What you will do: Up to and including the line that contains "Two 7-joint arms", repeat each line of the data exactly, starting from the first. Put each line that is not blank into a JSON list as a string.

Data segment:

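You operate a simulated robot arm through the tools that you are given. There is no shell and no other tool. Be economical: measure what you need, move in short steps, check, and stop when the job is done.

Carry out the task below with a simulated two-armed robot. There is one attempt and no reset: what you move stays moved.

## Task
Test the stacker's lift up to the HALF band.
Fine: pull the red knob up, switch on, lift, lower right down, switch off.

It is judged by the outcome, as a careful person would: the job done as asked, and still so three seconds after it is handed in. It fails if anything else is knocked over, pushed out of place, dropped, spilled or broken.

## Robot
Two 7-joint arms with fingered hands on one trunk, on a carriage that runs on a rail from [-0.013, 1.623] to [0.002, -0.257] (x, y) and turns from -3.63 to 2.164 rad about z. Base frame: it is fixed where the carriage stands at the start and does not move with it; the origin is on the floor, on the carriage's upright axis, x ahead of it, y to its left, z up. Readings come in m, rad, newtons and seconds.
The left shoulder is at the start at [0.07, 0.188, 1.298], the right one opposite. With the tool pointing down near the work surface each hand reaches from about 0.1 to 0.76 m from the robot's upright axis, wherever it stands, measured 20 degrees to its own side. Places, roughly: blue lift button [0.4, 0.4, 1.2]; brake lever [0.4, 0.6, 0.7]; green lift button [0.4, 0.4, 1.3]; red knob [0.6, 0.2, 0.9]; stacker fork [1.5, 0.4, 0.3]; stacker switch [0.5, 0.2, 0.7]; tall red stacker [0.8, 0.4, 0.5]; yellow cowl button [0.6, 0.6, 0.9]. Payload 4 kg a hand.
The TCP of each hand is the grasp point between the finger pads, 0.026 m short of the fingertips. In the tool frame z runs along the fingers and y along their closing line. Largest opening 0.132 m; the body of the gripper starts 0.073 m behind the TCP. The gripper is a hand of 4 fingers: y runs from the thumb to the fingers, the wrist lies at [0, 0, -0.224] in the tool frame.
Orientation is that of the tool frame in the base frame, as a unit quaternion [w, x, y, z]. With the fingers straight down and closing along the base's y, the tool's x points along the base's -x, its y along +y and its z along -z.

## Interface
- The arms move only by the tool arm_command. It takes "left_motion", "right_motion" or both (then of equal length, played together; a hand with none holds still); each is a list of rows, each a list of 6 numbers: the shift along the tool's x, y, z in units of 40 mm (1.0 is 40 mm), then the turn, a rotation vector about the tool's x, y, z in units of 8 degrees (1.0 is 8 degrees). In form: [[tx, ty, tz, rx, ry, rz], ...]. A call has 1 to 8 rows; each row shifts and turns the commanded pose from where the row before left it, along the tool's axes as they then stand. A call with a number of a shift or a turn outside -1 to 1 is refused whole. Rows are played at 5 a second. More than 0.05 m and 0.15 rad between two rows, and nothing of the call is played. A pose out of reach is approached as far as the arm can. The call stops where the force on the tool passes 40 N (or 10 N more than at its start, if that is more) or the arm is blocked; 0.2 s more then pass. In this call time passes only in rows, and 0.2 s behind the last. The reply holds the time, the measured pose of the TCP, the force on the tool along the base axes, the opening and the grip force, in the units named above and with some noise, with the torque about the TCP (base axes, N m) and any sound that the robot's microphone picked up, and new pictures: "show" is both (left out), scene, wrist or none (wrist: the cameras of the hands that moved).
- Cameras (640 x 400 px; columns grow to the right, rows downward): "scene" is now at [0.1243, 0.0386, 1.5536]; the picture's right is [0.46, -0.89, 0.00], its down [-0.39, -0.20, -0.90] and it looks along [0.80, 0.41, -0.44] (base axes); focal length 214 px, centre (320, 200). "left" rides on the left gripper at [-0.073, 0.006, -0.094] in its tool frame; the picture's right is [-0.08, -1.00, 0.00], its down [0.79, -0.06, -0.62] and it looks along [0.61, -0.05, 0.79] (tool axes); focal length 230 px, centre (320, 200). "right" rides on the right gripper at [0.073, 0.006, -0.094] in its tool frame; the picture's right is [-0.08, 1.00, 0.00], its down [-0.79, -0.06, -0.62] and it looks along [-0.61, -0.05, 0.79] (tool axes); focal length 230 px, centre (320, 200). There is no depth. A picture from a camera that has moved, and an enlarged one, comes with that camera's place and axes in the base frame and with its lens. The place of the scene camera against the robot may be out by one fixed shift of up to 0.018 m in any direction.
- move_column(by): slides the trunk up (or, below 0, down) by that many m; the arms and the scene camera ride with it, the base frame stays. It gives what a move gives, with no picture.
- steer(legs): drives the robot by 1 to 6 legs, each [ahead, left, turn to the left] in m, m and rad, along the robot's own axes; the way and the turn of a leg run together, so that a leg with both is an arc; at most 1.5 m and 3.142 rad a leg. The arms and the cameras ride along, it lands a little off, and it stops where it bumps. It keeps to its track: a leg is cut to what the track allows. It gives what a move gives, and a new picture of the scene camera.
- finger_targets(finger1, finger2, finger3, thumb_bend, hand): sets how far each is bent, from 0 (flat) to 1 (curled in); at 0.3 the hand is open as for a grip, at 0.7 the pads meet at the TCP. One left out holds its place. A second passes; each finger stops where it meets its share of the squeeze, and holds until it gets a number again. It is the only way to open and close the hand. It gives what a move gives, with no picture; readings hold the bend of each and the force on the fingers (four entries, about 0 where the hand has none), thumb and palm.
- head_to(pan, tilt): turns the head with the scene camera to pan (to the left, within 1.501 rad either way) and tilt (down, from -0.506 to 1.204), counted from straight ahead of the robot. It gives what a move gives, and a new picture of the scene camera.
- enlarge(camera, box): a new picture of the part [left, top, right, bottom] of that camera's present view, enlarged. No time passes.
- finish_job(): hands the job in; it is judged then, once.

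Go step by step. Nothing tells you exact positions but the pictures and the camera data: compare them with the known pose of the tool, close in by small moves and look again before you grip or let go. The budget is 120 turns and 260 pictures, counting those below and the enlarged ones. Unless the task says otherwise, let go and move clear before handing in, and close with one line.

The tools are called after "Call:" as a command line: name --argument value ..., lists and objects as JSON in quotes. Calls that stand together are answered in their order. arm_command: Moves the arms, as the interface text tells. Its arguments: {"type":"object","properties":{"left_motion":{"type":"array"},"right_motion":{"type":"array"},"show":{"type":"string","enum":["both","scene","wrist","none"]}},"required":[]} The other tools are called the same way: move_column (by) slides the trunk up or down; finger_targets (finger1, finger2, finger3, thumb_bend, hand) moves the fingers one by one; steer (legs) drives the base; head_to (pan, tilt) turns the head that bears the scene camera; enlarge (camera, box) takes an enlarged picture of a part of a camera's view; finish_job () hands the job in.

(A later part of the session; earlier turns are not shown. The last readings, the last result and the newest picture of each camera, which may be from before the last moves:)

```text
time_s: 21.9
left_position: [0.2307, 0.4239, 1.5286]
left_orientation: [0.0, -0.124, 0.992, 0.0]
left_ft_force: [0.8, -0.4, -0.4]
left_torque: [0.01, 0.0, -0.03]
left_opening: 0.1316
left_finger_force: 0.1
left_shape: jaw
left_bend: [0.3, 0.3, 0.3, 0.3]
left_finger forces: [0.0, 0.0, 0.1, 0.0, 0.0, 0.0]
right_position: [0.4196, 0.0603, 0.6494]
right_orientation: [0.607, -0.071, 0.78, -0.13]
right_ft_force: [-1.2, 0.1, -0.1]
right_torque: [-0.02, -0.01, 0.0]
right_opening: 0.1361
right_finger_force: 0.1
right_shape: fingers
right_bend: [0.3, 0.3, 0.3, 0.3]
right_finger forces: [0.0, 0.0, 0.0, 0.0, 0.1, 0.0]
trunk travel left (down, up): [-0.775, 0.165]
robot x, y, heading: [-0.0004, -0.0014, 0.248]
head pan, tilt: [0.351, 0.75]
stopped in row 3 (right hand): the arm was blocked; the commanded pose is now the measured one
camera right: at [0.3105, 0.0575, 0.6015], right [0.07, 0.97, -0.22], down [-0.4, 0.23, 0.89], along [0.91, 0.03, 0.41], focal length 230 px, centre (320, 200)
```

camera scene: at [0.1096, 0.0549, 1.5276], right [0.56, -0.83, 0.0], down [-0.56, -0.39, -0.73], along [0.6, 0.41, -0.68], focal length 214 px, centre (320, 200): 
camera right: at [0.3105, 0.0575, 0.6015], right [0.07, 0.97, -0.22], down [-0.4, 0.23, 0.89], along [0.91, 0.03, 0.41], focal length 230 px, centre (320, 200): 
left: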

Exercise output:
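[
  "You operate a simulated robot arm through the tools that you are given. There is no shell and no other tool. Be economical: measure what you need, move in short steps, check, and stop when the job is done.",
  "Carry out the task below with a simulated two-armed robot. There is one attempt and no reset: what you move stays moved.",
  "## Task",
  "Test the stacker's lift up to the HALF band.",
  "Fine: pull the red knob up, switch on, lift, lower right down, switch off.",
  "It is judged by the outcome, as a careful person would: the job done as asked, and still so three seconds after it is handed in. It fails if anything else is knocked over, pushed out of place, dropped, spilled or broken.",
  "## Robot",
  "Two 7-joint arms with fingered hands on one trunk, on a carriage that runs on a rail from [-0.013, 1.623] to [0.002, -0.257] (x, y) and turns from -3.63 to 2.164 rad about z. Base frame: it is fixed where the carriage stands at the start and does not move with it; the origin is on the floor, on the carriage's upright axis, x ahead of it, y to its left, z up. Readings come in m, rad, newtons and seconds."
]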